I’ll bet you’re wondering – if I wanted to learn how to love myself, how the heck do I do it?
You’re wondering – “but some parts of me really aren’t lovable.”
I don’t want to accept the bad parts of me – I’ve worked hard to be a good person.
Where do I even start? How do I know what parts of me need attention?
Maybe you’re curious … what if this is the path to true happiness and inner peace?
The best ways to discover the places that are calling out to be seen, healed, accepted and loved:
- When you’re triggered or activated – if you feel triggered by someone, someone’s pushing your buttons, the person who triggers you is simply fanning the flames of a wound that is already there. They’re pointing you towards a place within you that needs some attention and to be healed.
- If you’re blaming someone, it’s usually a sign that there’s some part of you that’s hurting, perhaps a part of you that you’ve disowned.
- When you judge others, it’s most often a part of you that has been rejected, disowned, or needs attention.
- When you’re being unkind towards yourself (or your kids), it’s most likely a voice from your past – a tape of your parent’s voice when you were a child, for example.
What can you do today?
To start, just notice when you’re triggered, blaming, judging, or being unkind to yourself or others.
Just see these reactions from the point of view of being a part of you that wants to be noticed, examined, healed, accepted, integrated…loved.

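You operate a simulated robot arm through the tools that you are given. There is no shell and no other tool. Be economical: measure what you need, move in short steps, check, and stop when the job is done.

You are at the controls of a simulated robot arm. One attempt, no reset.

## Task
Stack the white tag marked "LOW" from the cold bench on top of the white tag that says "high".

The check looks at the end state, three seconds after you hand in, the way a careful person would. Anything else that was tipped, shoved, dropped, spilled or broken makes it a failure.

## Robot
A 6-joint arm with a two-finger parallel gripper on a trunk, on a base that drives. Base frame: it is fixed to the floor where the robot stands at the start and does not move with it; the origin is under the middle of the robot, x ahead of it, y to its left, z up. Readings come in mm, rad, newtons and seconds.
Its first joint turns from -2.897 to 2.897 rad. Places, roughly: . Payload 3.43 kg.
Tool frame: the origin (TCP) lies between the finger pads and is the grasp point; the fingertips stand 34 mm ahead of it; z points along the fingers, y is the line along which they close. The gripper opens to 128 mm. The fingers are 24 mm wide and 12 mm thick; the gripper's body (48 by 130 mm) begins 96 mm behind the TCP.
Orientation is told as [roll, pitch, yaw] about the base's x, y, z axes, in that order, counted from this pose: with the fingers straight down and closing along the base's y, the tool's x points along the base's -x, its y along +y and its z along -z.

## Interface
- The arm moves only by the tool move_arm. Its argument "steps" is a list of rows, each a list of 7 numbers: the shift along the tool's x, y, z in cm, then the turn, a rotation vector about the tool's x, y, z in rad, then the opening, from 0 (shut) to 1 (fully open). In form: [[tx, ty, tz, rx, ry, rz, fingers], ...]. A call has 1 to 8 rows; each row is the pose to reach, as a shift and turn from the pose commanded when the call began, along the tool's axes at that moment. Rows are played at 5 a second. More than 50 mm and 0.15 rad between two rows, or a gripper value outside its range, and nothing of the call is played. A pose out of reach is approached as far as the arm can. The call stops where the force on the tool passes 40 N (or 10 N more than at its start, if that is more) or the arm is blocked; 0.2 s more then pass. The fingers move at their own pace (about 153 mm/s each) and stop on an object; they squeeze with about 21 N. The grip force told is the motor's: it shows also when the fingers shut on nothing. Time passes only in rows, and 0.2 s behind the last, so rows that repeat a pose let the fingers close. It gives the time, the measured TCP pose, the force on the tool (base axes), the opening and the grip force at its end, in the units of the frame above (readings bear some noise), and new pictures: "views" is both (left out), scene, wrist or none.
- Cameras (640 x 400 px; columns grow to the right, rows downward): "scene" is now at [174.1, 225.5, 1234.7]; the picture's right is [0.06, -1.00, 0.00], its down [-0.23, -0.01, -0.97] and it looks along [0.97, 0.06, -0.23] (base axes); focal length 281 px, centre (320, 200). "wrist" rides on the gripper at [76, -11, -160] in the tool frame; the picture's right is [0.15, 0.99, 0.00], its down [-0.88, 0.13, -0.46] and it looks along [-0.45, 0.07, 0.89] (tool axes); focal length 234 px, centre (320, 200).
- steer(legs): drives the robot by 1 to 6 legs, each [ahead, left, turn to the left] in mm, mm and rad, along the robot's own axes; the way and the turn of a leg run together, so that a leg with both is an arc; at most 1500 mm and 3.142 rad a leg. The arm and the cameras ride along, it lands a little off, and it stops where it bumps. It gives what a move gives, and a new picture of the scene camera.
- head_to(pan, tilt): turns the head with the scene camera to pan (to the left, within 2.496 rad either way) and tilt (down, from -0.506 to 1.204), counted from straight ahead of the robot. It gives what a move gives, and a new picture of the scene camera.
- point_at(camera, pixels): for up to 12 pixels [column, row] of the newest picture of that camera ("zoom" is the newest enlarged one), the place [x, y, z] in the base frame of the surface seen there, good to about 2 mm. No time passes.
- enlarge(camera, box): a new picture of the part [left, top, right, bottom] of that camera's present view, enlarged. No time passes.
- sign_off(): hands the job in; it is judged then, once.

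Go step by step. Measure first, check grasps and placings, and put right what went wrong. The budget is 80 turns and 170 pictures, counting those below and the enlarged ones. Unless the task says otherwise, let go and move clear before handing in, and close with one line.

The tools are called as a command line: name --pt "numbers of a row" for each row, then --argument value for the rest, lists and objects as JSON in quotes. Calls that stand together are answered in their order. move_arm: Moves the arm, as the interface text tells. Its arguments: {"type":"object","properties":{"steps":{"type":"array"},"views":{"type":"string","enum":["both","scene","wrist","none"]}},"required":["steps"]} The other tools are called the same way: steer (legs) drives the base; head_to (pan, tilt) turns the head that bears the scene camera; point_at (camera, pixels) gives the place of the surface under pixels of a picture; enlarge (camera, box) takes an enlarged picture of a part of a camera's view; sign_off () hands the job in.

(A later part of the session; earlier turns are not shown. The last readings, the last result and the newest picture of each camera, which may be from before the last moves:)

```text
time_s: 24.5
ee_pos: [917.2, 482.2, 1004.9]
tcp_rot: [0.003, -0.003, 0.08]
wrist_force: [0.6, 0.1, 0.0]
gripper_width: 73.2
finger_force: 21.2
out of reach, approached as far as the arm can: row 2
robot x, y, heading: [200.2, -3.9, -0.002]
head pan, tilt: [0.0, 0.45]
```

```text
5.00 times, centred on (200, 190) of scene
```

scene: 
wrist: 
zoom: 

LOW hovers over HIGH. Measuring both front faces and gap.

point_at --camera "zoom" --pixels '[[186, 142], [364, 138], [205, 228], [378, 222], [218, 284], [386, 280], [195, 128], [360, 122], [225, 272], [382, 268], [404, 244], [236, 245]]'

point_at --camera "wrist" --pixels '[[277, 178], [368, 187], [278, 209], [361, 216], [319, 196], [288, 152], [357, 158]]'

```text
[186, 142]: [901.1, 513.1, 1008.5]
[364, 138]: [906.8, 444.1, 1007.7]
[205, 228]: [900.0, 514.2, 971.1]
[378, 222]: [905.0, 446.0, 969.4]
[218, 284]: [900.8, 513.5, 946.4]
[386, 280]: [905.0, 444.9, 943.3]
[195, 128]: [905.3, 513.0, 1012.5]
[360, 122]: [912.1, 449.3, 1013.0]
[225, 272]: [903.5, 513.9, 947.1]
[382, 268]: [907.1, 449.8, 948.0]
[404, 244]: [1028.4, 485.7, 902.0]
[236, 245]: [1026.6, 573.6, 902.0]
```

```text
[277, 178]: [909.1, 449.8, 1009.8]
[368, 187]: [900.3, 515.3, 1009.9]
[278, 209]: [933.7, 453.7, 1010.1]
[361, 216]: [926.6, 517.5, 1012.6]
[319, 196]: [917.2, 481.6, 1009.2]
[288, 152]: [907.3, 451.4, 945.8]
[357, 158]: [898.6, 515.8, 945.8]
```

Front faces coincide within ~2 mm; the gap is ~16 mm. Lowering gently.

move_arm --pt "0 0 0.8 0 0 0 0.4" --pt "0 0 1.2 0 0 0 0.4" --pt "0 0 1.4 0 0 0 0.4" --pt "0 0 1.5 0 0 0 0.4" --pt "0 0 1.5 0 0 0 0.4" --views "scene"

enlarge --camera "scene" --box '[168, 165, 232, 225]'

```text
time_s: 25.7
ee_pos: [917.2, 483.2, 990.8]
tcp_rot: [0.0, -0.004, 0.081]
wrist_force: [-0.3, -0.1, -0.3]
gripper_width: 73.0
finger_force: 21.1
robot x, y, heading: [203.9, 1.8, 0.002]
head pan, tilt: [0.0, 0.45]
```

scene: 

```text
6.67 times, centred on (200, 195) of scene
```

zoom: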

A part of you, beneath your armor and defenses, that’s hurting.
The best way to do self-love work is in relationships — the kind of relationships that sometimes feel like sandpaper on your skin, the ones where your buttons get pushed and you get all sorts of triggered (long-term relationships, toddlers, and teens come quickly to mind). Yea, you know what I mean.
You’re thinking – what? I try to avoid being triggered…I hate when people push my buttons.
Of course. It’s painful.
But in order to heal and live our lives more fully, you have to begin to listen closely in those moments – what are you supposed to learn about yourself? And then, when possible, find compassion for the part of you that’s hurting.